» Problem statement:
Using the data that follows, return exactly the lines from the one that contains "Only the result" through the one that contains "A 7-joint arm", ends included. The answer is a Markdown table with a number under Order and the line under Words; leave empty lines out.

--- START ---

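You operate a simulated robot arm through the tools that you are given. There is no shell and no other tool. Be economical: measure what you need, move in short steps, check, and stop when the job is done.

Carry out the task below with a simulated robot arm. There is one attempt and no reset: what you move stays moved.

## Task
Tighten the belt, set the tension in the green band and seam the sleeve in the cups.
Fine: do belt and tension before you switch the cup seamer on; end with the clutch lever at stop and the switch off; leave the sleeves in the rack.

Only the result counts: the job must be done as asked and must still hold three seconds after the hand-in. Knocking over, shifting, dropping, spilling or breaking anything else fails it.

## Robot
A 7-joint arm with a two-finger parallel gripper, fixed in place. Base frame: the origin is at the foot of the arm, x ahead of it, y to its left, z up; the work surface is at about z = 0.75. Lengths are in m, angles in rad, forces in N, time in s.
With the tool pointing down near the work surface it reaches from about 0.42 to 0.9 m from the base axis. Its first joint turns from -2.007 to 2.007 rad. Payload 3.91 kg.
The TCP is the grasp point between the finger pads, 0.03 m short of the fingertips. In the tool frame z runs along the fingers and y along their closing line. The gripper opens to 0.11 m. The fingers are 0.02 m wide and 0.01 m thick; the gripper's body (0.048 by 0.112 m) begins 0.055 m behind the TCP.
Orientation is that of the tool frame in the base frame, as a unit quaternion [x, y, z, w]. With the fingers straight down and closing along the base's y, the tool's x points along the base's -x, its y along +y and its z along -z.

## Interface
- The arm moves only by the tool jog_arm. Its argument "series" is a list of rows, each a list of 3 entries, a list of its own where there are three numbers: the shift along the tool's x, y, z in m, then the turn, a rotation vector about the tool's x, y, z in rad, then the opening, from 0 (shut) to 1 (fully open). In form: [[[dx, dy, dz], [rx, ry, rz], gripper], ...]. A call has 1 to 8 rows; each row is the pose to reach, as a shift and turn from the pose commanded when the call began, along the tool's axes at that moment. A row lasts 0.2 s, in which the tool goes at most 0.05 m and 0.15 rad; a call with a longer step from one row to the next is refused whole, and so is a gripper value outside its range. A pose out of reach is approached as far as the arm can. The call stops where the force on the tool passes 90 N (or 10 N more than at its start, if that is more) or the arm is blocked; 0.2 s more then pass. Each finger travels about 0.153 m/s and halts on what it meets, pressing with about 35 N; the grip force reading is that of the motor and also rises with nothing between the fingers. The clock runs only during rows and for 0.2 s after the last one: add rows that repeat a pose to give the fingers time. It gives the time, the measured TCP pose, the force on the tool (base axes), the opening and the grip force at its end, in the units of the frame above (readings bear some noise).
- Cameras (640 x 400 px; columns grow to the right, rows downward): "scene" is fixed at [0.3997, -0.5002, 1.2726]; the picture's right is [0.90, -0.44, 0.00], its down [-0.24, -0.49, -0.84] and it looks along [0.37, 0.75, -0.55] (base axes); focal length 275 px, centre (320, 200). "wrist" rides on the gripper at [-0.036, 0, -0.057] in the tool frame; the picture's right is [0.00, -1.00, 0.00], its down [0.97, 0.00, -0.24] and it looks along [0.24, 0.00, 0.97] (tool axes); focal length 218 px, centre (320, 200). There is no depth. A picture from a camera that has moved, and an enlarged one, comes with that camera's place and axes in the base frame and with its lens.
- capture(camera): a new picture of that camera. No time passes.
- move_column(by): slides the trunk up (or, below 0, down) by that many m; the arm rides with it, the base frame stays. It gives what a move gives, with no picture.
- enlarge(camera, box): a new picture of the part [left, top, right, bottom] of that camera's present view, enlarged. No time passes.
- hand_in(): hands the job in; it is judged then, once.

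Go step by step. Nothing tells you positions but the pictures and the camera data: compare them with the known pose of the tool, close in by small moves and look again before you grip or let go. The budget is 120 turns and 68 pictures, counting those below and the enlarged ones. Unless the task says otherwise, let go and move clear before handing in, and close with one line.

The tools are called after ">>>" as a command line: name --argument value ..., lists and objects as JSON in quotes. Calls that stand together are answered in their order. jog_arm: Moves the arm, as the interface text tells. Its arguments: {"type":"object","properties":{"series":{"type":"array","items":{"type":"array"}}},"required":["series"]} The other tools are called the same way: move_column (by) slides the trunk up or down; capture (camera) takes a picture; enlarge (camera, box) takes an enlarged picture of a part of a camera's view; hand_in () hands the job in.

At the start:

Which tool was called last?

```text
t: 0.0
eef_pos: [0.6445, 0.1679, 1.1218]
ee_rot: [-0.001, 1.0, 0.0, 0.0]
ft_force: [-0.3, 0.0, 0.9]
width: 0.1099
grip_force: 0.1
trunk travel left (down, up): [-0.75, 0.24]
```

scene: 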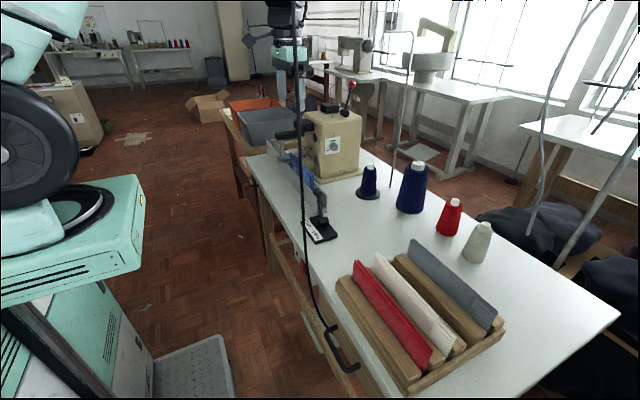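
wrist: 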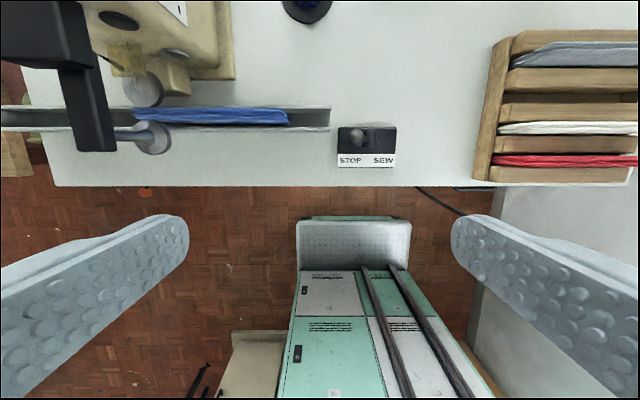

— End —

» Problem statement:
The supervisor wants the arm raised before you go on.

--- END ---

» Exercise answer:
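| Order | Words |
|---|---|
| 1 | Only the result counts: the job must be done as asked and must still hold three seconds after the hand-in. Knocking over, shifting, dropping, spilling or breaking anything else fails it. |
| 2 | ## Robot |
| 3 | A 7-joint arm with a two-finger parallel gripper, fixed in place. Base frame: the origin is at the foot of the arm, x ahead of it, y to its left, z up; the work surface is at about z = 0.75. Lengths are in m, angles in rad, forces in N, time in s. |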